The name Prometheus was inspired by the Greek legend of the god of fire, of high intellect, associated with the creation of mortals. He was condemned to eternal punishment by Zeus for stealing fire from the gods and giving it to mankind in the form of technology and knowledge.
Director Nolan, famous for his dark broody films like The Batman Trilogy and Insomnia, among others, was drawn to the tension of Oppenheimer’s story, based on the book; the contrast of the joy and horror of what Oppenheimer created.
As in the book, the film portrays the student days of the brilliant physicist, his affluent background, his days at Harvard, Cambridge, and Gottingen and his return to the States as professor of physics at University of California, Berkeley. Fortune or tragedy struck when the US army came to call. What did the army want from Oppenheimer? What did he do to make his legacy so worthwhile?
The US army had established the Manhattan Project, a codename that lacked suspicion, for the top-secret endeavour to research nuclear weapons called the Manhattan Engineer District. While the original headquarters was in Manhattan, Manhattan had nothing to do with the project. Three locations were assigned, Oak Ridge, Tennessee, Hanford, Washington, and Los Alamos, New Mexico. Oppenheimer was to head the laboratory in New Mexico, a state he loved since his teen years.
Why was the US army keen on the Manhattan Project?
President Roosevelt had received a letter from physicist Albert Einstein in October 1939 in which he described the potential of the atomic weapon and warned that the Nazis approved the research which was already underway.
It is worth mentioning that while Einstein is often blamed for the creation of the atomic bomb, his only role was his famous equation, E=mc2, explaining the energy released in an atomic bomb, but does not explain how to build it. That ordeal was left to his friend Oppenheimer.
Roosevelt approved the research in 1942, after the UK had already started research in 1941. Although success was achieved in record time, when the device was tested in a remote area in New Mexico in July 1945 (the Trinity test), Hitler had already died, so had Roosevelt.
Vice president Truman, now president, made the decision to use the bomb a month after the test.

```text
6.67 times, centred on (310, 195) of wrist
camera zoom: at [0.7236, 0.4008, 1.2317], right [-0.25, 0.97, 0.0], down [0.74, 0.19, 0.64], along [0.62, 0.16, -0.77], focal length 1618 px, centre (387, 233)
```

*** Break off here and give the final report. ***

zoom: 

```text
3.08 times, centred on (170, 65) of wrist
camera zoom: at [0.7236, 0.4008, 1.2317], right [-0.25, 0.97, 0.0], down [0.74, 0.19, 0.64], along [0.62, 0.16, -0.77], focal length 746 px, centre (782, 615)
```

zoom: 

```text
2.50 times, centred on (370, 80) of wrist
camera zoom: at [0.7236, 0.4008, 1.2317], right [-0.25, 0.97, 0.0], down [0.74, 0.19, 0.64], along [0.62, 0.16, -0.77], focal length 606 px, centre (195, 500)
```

There was only Japan left. The atomic bomb fell on Hiroshima and a few days later on Nagasaki.
Oppenheimer, a complex, disturbed genius grappling with depression, witnessed the havoc his work had brought. Some 200,000 Japanese citizens were burned to death, a reality that Oppenheimer could never escape.
His aim was to stop the wars and save humanity, but instead he witnessed the endless suffering and destruction of humans. That was the fruit of his labour.
“We know the world would not be the same,” he lamented.
He tried to stop all nuclear research, to prevent the use of the atomic bomb, but Truman objected. His stand created enemies in the government and the scientific community.
In his quest for the welfare of humanity, he had dabbled in the philosophy of communism, the illusionary theory of equity. When the McCarthy hysteria started after the war he was accused of associating with communists and was marginalised following the security hearings.
The rise and fall of Oppenheimer, his legacy and torment, and his greatest triumph are indeed material for a great drama for the screen.
Who did Nolan pick to be his tragic hero? The list of Hollywood luminaries is long. Nolan called on an Irish actor Cillian Murphy, no matinee idol, no social celebrity. We know nothing of his life, we do know he is a brilliant actor and that is exactly how he likes it.
In fact, the whole cast is so impressive it makes one gasp at so much talent: Matt Damon, Robert Downey Jr, Emily Blunt, Kenneth Branagh, Rami Malek, Josh Hartnett, Casey Affleck, Florence Pugh, as well as Tom Conti, who impersonates Einstein.
The finale makes this the most anti-nuclear film ever made. Einstein and Oppenheimer remember a conversation about starting a chain reaction that would destroy the world. “I remember it well,” said Einstein, “What of it?” and Oppenheimer says: “I believe we did.”
“We live in an Oppenheimer world,” says director Nolan.
Whether the film wins the gold on Oscar night is left to the erratic behaviour of the academy members, but as a great work for the cinema, it is certainly among the best.
Humanity lives under the threat of nuclear weapons.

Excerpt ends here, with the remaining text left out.